Del goce en psicoanálisis sabemos que no se cierne al placer. Alude a él y pasa por él, pero toma otra deriva que hace que, al final, el deseo deviene más bien una manera de protegerse del goce. A menudo, se manifiesta con la repetición de un comportamiento sin que podamos entender qué nos retiene en él. Así, disfrutar de una copa de vino sería del orden del placer, mientras que con el alcoholismo nos encontraríamos en el goce. En la primera enseñanza de Lacan, el goce que le interesa explorar es el que guarda un vínculo con el sentido pues es tratado en relación a un resto (o desecho) de nuestra inserción en el lenguaje. Se trata entonces del goce vinculado a aquello que no ha podido quedar ordenado por lo simbólico, pero que viene de él. En su segunda enseñanza, su interés se mueve más hacia lo real del goce que no guarda ningún vínculo con el sentido pues es Uno y no un resto. A la altura de estas nuevas formulaciones, también en relación al cuerpo se produce un deslizamiento que lleva a Lacan a tratarlo más del orden de lo real que del orden de lo imaginario. El inconsciente real que alberga este real del goce no está hecho de lenguaje sino de la lengua y de la materialidad de la letra. Estas aluden al habla y a la escritura, pero sin pasar por las leyes del lenguaje. Es por aquí que Lacan propone el término parlêtre; no para sustituir al sujeto atravesado por la falta, sino para referirse a lo que «hace hombre» (hace Uno; hace a uno). Mientras que el sujeto había sido descrito como un lugar vacío en la cadena de significantes; un -1, el parlêtre es siempre del 1. Y aunque su goce no está destinado a ser leído; no está puesto para el saber de la interpretación, Lacan descubre con Joyce a la altura del seminario XXIII que con este goce que pertenece a lo real sin Ley era posible hacer un trabajo; es decir, lograr un savoir-faire del goce que pusiera el síntoma a funcionar. En esto consiste la noción de sinthome que Lacan desarrolla en ese seminario sobre Joyce. Justo antes, en el seminario RSI, Lacan había definido el síntoma como lo que no funciona. Ahora, con la noción de sinthome, el síntoma no es eso que queremos abandonar, sino lo que debemos poner a funcionar pues sería lo más propio de nuestra singularidad.

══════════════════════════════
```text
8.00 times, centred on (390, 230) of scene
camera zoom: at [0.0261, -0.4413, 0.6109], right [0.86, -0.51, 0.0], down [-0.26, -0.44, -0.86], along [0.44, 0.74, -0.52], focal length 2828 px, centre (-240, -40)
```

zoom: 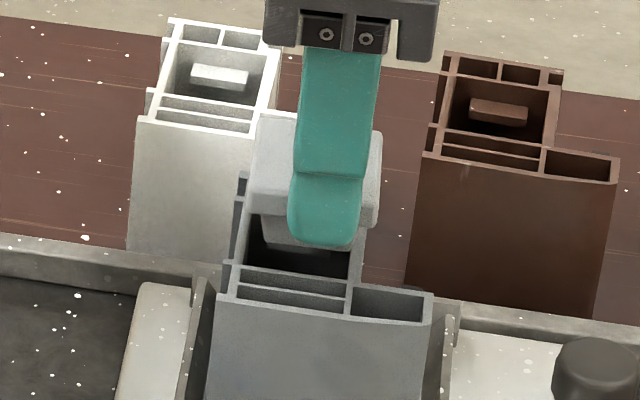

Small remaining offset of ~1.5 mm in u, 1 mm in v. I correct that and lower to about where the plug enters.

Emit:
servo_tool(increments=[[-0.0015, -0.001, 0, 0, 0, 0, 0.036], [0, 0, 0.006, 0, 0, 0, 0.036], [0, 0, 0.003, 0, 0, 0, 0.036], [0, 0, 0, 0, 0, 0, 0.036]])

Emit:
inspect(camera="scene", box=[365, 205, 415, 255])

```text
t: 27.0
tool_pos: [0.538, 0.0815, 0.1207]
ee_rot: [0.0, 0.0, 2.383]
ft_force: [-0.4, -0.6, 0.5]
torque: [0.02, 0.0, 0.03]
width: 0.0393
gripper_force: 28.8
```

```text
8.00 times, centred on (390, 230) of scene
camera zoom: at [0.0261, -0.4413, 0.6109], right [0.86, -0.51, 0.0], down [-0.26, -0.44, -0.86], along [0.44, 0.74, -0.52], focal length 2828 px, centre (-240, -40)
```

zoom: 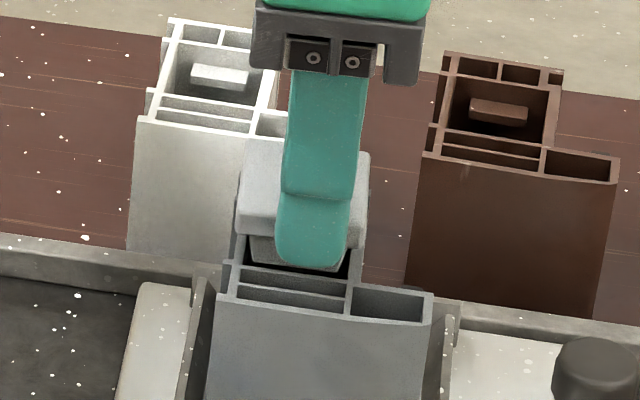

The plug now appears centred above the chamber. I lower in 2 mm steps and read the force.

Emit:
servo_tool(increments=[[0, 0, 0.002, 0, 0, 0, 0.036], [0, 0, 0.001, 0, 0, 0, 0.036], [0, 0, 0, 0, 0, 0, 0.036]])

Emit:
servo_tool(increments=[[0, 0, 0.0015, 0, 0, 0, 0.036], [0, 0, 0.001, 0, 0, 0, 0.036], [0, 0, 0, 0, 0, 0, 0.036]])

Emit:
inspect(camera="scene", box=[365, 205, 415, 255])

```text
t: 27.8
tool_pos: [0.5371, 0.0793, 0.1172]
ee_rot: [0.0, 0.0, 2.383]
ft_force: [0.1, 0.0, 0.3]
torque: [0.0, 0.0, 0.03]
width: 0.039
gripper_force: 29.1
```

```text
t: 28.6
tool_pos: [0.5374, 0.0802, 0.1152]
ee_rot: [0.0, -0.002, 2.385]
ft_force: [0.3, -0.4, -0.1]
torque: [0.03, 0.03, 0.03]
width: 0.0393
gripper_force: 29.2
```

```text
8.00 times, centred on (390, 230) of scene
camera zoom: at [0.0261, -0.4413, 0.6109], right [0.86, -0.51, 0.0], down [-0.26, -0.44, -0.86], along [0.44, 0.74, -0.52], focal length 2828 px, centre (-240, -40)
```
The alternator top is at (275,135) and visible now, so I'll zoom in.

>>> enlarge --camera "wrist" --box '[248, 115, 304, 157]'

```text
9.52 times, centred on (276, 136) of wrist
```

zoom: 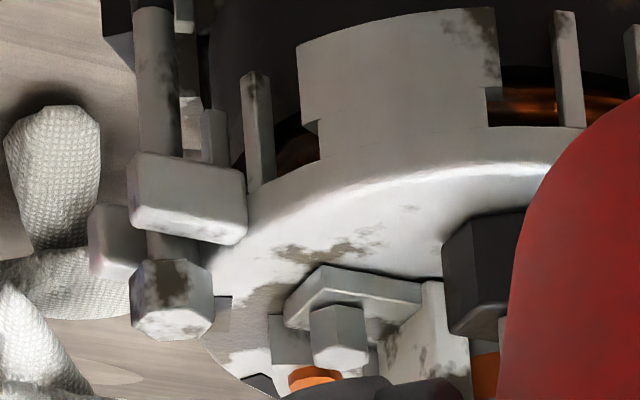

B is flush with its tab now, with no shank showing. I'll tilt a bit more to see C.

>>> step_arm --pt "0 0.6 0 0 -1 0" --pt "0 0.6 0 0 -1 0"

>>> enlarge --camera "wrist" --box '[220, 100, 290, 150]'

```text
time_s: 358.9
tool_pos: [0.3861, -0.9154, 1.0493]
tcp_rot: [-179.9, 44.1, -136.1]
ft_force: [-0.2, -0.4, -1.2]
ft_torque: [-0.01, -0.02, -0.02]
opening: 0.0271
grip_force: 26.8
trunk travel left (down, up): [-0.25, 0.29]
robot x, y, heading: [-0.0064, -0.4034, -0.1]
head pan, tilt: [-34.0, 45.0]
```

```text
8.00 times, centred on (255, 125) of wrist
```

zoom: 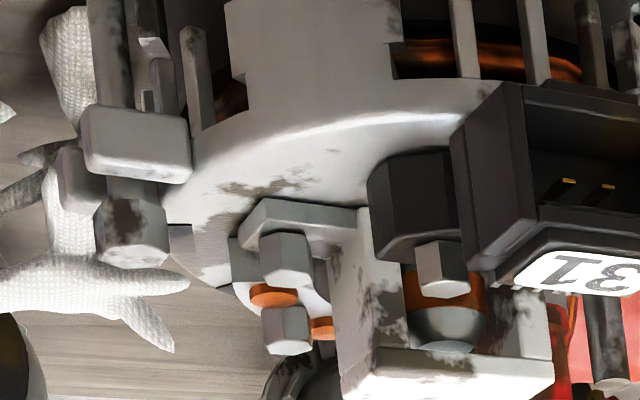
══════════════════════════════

Este saber-hacer con el síntoma es un trabajo de artista y le proporcionaba al analista una nueva función que ya no era la del estafador. El psicoanálisis de la interpretación era para Lacan una estafa pues hacía que el paciente fuese despojándose de los semblantes, pero por la vía de otro semblante: el que le proporcionaba la interpretación. Se podría decir entonces que con el parlêtre, Lacan le proporciona al psicoanálisis otra dimensión de lo humano sobre la cual trabajar que no es ya la del sujeto, aunque esta lo acompañe.
Con los desarrollos más recientes en el capitalismo y las transformaciones culturales contemporáneas sobrevive el parlêtre, pero solo como cuerpo que goza, pues el sujeto que lo acompañaba se encuentra ahora en vías de desaparición. Con el debilitamiento de los ordenamientos simbólicos, lo que sea que se pueda hacer con el goce para que el síntoma funcione también deviene irrelevante pues no tiene dónde venir a inscribirse. Esto sin hablar ya de las maneras en que las condiciones de posibilidad del acto creativo se han visto socavadas. De ahí que: del parlêtre al parloteo. El vínculo entre el lenguaje y la técnica se encuentra hoy en una situación sin precedentes y si hay una necesidad de pensar el asunto no solo en términos de los nuevos malestares en la cultura contemporánea, sino en términos de una mutación en el plano antropológico, es porque lo humano siempre ha operado técnicamente sobre sí mismo. No obstante, este fundamento tecnológico de lo humano es lo que sigue siendo ignorado.
*Versión adaptada de la conferencia ofrecida el 5 de abril de 2016 como parte del ciclo de conferencias del Seminario de estudios Julio Ameller del Departamento de Ciencias Sociales de la Universidad de Puerto Rico en Arecibo.